_Set exercise:_ Quote the listing below in its entirety, omitting every image.
-- Start --
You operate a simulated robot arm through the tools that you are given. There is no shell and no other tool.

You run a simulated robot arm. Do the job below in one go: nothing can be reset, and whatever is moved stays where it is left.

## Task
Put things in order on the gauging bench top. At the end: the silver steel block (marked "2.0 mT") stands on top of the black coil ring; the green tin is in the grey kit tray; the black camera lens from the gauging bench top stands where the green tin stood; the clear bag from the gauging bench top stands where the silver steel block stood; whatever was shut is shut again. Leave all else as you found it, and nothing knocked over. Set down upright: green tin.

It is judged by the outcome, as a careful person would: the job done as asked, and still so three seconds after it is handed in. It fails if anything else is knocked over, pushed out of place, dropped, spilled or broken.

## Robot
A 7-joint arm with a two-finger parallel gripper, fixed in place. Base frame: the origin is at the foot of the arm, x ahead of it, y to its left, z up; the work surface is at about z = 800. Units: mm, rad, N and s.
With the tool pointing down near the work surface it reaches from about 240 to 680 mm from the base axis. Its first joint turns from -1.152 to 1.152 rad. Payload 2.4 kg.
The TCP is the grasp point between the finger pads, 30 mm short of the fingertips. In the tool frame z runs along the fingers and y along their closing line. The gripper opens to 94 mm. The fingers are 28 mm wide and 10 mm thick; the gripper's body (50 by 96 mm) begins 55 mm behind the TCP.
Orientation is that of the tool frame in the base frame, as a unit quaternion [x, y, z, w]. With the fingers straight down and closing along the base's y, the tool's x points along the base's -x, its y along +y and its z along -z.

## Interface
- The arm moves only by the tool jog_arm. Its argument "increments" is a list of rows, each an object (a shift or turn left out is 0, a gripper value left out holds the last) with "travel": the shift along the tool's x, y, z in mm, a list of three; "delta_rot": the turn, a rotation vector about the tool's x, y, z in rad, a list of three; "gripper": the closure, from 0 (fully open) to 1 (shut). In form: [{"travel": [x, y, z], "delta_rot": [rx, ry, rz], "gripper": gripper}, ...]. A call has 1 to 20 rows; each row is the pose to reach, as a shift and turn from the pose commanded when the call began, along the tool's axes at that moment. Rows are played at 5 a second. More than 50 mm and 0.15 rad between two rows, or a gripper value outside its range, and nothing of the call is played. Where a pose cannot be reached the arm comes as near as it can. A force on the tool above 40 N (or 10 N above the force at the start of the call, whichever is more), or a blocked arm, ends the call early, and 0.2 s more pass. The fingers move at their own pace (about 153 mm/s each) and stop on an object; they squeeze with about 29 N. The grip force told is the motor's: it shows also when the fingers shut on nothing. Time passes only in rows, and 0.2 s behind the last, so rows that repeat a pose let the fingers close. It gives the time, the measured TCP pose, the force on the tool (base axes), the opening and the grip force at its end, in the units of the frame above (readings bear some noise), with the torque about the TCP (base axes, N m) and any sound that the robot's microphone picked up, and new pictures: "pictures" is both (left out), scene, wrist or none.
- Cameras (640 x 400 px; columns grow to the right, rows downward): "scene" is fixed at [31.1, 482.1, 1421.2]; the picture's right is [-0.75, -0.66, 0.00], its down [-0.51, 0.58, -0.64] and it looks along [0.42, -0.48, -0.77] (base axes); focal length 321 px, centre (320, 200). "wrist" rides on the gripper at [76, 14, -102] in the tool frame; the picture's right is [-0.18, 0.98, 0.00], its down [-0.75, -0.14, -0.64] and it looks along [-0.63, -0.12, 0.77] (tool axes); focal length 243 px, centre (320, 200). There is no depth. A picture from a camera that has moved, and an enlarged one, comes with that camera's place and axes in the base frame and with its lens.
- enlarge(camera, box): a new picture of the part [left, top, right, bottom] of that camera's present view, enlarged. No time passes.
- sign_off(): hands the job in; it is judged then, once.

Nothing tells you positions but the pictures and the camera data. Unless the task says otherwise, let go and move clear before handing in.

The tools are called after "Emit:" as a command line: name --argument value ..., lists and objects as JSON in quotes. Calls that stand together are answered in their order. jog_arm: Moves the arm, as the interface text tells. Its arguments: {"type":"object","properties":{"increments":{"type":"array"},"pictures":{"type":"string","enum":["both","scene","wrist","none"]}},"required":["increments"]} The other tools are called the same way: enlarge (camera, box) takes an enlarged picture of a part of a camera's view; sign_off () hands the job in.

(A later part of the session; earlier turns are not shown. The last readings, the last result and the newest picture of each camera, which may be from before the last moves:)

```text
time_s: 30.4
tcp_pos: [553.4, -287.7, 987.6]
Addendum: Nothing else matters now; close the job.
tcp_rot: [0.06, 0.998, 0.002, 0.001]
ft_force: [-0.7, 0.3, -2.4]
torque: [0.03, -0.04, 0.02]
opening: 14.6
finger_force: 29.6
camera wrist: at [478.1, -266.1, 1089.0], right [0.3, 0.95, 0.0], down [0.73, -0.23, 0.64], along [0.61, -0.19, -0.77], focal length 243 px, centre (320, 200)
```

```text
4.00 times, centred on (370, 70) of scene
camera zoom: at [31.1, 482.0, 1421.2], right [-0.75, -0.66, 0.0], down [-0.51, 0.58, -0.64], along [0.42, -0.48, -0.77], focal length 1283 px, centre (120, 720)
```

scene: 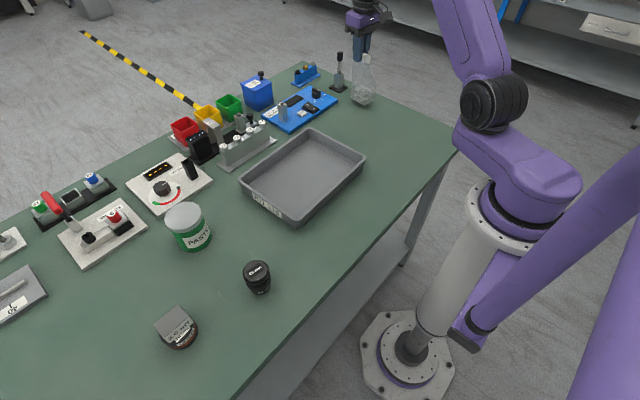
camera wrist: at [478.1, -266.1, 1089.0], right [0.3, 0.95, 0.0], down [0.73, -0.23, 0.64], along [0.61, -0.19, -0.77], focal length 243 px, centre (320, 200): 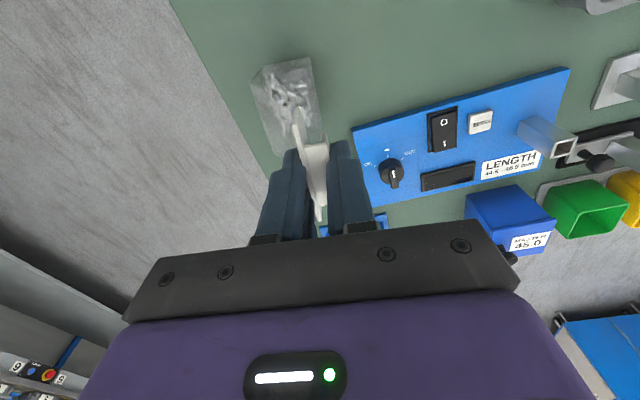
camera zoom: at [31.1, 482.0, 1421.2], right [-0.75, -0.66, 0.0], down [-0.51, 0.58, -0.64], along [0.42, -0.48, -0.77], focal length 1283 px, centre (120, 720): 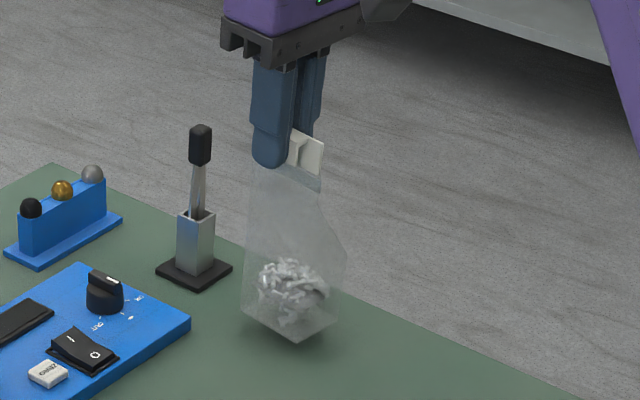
-- End --
_The reply:_
You operate a simulated robot arm through the tools that you are given. There is no shell and no other tool.

You run a simulated robot arm. Do the job below in one go: nothing can be reset, and whatever is moved stays where it is left.

## Task
Put things in order on the gauging bench top. At the end: the silver steel block (marked "2.0 mT") stands on top of the black coil ring; the green tin is in the grey kit tray; the black camera lens from the gauging bench top stands where the green tin stood; the clear bag from the gauging bench top stands where the silver steel block stood; whatever was shut is shut again. Leave all else as you found it, and nothing knocked over. Set down upright: green tin.

It is judged by the outcome, as a careful person would: the job done as asked, and still so three seconds after it is handed in. It fails if anything else is knocked over, pushed out of place, dropped, spilled or broken.

## Robot
A 7-joint arm with a two-finger parallel gripper, fixed in place. Base frame: the origin is at the foot of the arm, x ahead of it, y to its left, z up; the work surface is at about z = 800. Units: mm, rad, N and s.
With the tool pointing down near the work surface it reaches from about 240 to 680 mm from the base axis. Its first joint turns from -1.152 to 1.152 rad. Payload 2.4 kg.
The TCP is the grasp point between the finger pads, 30 mm short of the fingertips. In the tool frame z runs along the fingers and y along their closing line. The gripper opens to 94 mm. The fingers are 28 mm wide and 10 mm thick; the gripper's body (50 by 96 mm) begins 55 mm behind the TCP.
Orientation is that of the tool frame in the base frame, as a unit quaternion [x, y, z, w]. With the fingers straight down and closing along the base's y, the tool's x points along the base's -x, its y along +y and its z along -z.

## Interface
- The arm moves only by the tool jog_arm. Its argument "increments" is a list of rows, each an object (a shift or turn left out is 0, a gripper value left out holds the last) with "travel": the shift along the tool's x, y, z in mm, a list of three; "delta_rot": the turn, a rotation vector about the tool's x, y, z in rad, a list of three; "gripper": the closure, from 0 (fully open) to 1 (shut). In form: [{"travel": [x, y, z], "delta_rot": [rx, ry, rz], "gripper": gripper}, ...]. A call has 1 to 20 rows; each row is the pose to reach, as a shift and turn from the pose commanded when the call began, along the tool's axes at that moment. Rows are played at 5 a second. More than 50 mm and 0.15 rad between two rows, or a gripper value outside its range, and nothing of the call is played. Where a pose cannot be reached the arm comes as near as it can. A force on the tool above 40 N (or 10 N above the force at the start of the call, whichever is more), or a blocked arm, ends the call early, and 0.2 s more pass. The fingers move at their own pace (about 153 mm/s each) and stop on an object; they squeeze with about 29 N. The grip force told is the motor's: it shows also when the fingers shut on nothing. Time passes only in rows, and 0.2 s behind the last, so rows that repeat a pose let the fingers close. It gives the time, the measured TCP pose, the force on the tool (base axes), the opening and the grip force at its end, in the units of the frame above (readings bear some noise), with the torque about the TCP (base axes, N m) and any sound that the robot's microphone picked up, and new pictures: "pictures" is both (left out), scene, wrist or none.
- Cameras (640 x 400 px; columns grow to the right, rows downward): "scene" is fixed at [31.1, 482.1, 1421.2]; the picture's right is [-0.75, -0.66, 0.00], its down [-0.51, 0.58, -0.64] and it looks along [0.42, -0.48, -0.77] (base axes); focal length 321 px, centre (320, 200). "wrist" rides on the gripper at [76, 14, -102] in the tool frame; the picture's right is [-0.18, 0.98, 0.00], its down [-0.75, -0.14, -0.64] and it looks along [-0.63, -0.12, 0.77] (tool axes); focal length 243 px, centre (320, 200). There is no depth. A picture from a camera that has moved, and an enlarged one, comes with that camera's place and axes in the base frame and with its lens.
- enlarge(camera, box): a new picture of the part [left, top, right, bottom] of that camera's present view, enlarged. No time passes.
- sign_off(): hands the job in; it is judged then, once.

Nothing tells you positions but the pictures and the camera data. Unless the task says otherwise, let go and move clear before handing in.

The tools are called after "Emit:" as a command line: name --argument value ..., lists and objects as JSON in quotes. Calls that stand together are answered in their order. jog_arm: Moves the arm, as the interface text tells. Its arguments: {"type":"object","properties":{"increments":{"type":"array"},"pictures":{"type":"string","enum":["both","scene","wrist","none"]}},"required":["increments"]} The other tools are called the same way: enlarge (camera, box) takes an enlarged picture of a part of a camera's view; sign_off () hands the job in.

(A later part of the session; earlier turns are not shown. The last readings, the last result and the newest picture of each camera, which may be from before the last moves:)

```text
time_s: 30.4
tcp_pos: [553.4, -287.7, 987.6]
Addendum: Nothing else matters now; close the job.
tcp_rot: [0.06, 0.998, 0.002, 0.001]
ft_force: [-0.7, 0.3, -2.4]
torque: [0.03, -0.04, 0.02]
opening: 14.6
finger_force: 29.6
camera wrist: at [478.1, -266.1, 1089.0], right [0.3, 0.95, 0.0], down [0.73, -0.23, 0.64], along [0.61, -0.19, -0.77], focal length 243 px, centre (320, 200)
```

```text
4.00 times, centred on (370, 70) of scene
camera zoom: at [31.1, 482.0, 1421.2], right [-0.75, -0.66, 0.0], down [-0.51, 0.58, -0.64], along [0.42, -0.48, -0.77], focal length 1283 px, centre (120, 720)
```

scene: 
camera wrist: at [478.1, -266.1, 1089.0], right [0.3, 0.95, 0.0], down [0.73, -0.23, 0.64], along [0.61, -0.19, -0.77], focal length 243 px, centre (320, 200): 
camera zoom: at [31.1, 482.0, 1421.2], right [-0.75, -0.66, 0.0], down [-0.51, 0.58, -0.64], along [0.42, -0.48, -0.77], focal length 1283 px, centre (120, 720): 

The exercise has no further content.